Hiromatsu’s extraordinarily dense philosophical prose, with its focus on the philosophical category of reification in relation to the theory of the value-form, was highly influential in the generation of the 1960s, not least because of Hiromatsu’s involvement in the student movement. His work, not only in the realm of philosophy, but also in the active correcting of the manuscript of The German Ideology to create a more Marxologically-accurate text, produced numerous examples of lasting philosophical importance, perhaps symbolised in his 1974 The Philosophy of Marx’s Capital (Hiromatsu 1974). Hiromatsu was, of course, much more of a bridge to the prewar high point of Marxist philosophy (see for example Hiromatsu, forthcoming), represented by Tosaka Jun or Miki Kiyoshi, while at precisely the same time, Karatani’s work brought into the reading of Marx a specific moment that coincided with the development of critical theory (in its broad, rather than narrow Frankfurt School, sense), particularly in the United States, where Karatani had spent time at Yale in the 1970s, and where he subsequently taught, at Columbia University.
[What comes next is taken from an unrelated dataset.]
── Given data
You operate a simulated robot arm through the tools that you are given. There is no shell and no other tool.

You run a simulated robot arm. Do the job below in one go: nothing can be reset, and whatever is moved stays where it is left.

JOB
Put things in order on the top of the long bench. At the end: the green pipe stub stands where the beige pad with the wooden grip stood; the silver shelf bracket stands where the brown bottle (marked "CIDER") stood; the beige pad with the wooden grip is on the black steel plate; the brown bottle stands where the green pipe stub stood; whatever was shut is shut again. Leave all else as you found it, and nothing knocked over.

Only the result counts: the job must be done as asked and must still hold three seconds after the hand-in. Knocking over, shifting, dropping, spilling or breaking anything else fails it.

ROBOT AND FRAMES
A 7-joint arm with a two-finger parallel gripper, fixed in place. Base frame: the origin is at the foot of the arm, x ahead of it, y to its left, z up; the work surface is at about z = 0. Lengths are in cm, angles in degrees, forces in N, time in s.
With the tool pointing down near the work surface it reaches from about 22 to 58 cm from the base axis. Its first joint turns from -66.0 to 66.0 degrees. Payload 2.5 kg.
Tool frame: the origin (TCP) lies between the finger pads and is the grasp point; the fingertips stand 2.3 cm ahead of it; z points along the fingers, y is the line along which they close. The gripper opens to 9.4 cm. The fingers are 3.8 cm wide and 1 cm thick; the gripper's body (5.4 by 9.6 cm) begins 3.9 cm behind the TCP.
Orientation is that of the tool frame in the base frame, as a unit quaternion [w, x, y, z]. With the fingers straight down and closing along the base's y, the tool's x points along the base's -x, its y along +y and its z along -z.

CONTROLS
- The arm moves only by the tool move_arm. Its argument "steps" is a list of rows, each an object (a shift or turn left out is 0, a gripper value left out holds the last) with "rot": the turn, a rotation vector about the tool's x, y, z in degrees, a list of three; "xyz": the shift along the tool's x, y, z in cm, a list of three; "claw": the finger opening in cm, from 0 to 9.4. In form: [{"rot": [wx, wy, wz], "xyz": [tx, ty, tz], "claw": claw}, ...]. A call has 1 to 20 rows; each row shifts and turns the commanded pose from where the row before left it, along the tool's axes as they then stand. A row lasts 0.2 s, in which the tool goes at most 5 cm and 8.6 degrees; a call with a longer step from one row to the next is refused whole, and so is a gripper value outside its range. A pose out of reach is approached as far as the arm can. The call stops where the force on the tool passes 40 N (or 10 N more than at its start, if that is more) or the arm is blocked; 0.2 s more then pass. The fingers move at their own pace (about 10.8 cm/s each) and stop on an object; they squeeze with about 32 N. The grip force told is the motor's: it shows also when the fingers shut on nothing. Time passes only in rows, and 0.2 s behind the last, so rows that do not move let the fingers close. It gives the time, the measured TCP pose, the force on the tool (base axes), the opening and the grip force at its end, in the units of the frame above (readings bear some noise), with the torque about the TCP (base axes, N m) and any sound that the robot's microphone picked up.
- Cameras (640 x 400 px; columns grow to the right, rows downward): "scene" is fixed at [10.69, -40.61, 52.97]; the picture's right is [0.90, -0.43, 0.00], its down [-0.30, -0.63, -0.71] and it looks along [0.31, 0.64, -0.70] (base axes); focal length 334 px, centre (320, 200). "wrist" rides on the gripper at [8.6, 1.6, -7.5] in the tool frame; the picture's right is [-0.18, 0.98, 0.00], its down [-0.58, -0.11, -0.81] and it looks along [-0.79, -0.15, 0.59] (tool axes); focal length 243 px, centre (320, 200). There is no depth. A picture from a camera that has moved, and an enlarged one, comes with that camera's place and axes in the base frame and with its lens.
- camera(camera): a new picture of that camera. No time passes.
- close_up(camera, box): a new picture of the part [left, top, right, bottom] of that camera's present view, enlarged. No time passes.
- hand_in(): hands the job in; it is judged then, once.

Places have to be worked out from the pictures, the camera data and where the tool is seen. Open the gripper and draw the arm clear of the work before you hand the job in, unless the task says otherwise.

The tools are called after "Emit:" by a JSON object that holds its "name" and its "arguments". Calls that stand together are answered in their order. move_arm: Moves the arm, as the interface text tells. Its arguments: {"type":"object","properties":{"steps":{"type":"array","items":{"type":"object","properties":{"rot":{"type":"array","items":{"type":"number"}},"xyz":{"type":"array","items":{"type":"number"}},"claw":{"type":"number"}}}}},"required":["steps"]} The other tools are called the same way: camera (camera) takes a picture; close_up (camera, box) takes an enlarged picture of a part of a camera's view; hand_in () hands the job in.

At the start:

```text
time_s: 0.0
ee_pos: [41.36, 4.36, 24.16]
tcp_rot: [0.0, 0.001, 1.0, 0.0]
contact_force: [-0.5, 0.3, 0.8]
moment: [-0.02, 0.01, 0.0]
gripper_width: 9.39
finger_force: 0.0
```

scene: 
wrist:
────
Since the famed 1966 Johns Hopkins conference on the “Sciences of Man,” so-called “French theory” had been in intense development, particularly in north America. In a way, the generality provided by the language of theory was not an entirely new development in Japan, where a certain type of crossover between literary criticism and social theory had long been viable as a public discourse, even at times wholly outside the university system. Karatani’s Marx: Towards the Centre of Possibility (Karatani 2020) , serialised in the literary magazine Gunzō in 1974 represented a break—or rather is itself situated within a break, one might say—with the prevailing reading of Marx, dominant in 1968: that of the early Marx, a Lukácsian reading of the figure of the self-alienated labouring human. This new reading brought into the picture a literary or linguistic reading, focused on the textuality of Capital , a transversal reading intersected by structural linguistics (Saussure), psychoanalysis (Freud and Lacan), and deconstruction (Heidegger and Derrida). In a sense, Karatani’s text can now be seen in the long intellectual-historical light as a key point wherein the tradition of Japanese Marxist theory produced a new point of departure for itself in the global terms of critical theory (Karatani 1990). This would condition heavily the development of what was called “new academism” in the 1980s, when the dominant critical figures came to be Karatani himself and Asada Akira (whose own works on Marx interrelated to Deleuze and Guattari, as well as questions of psychoanalysis and aesthetics would be widely influential).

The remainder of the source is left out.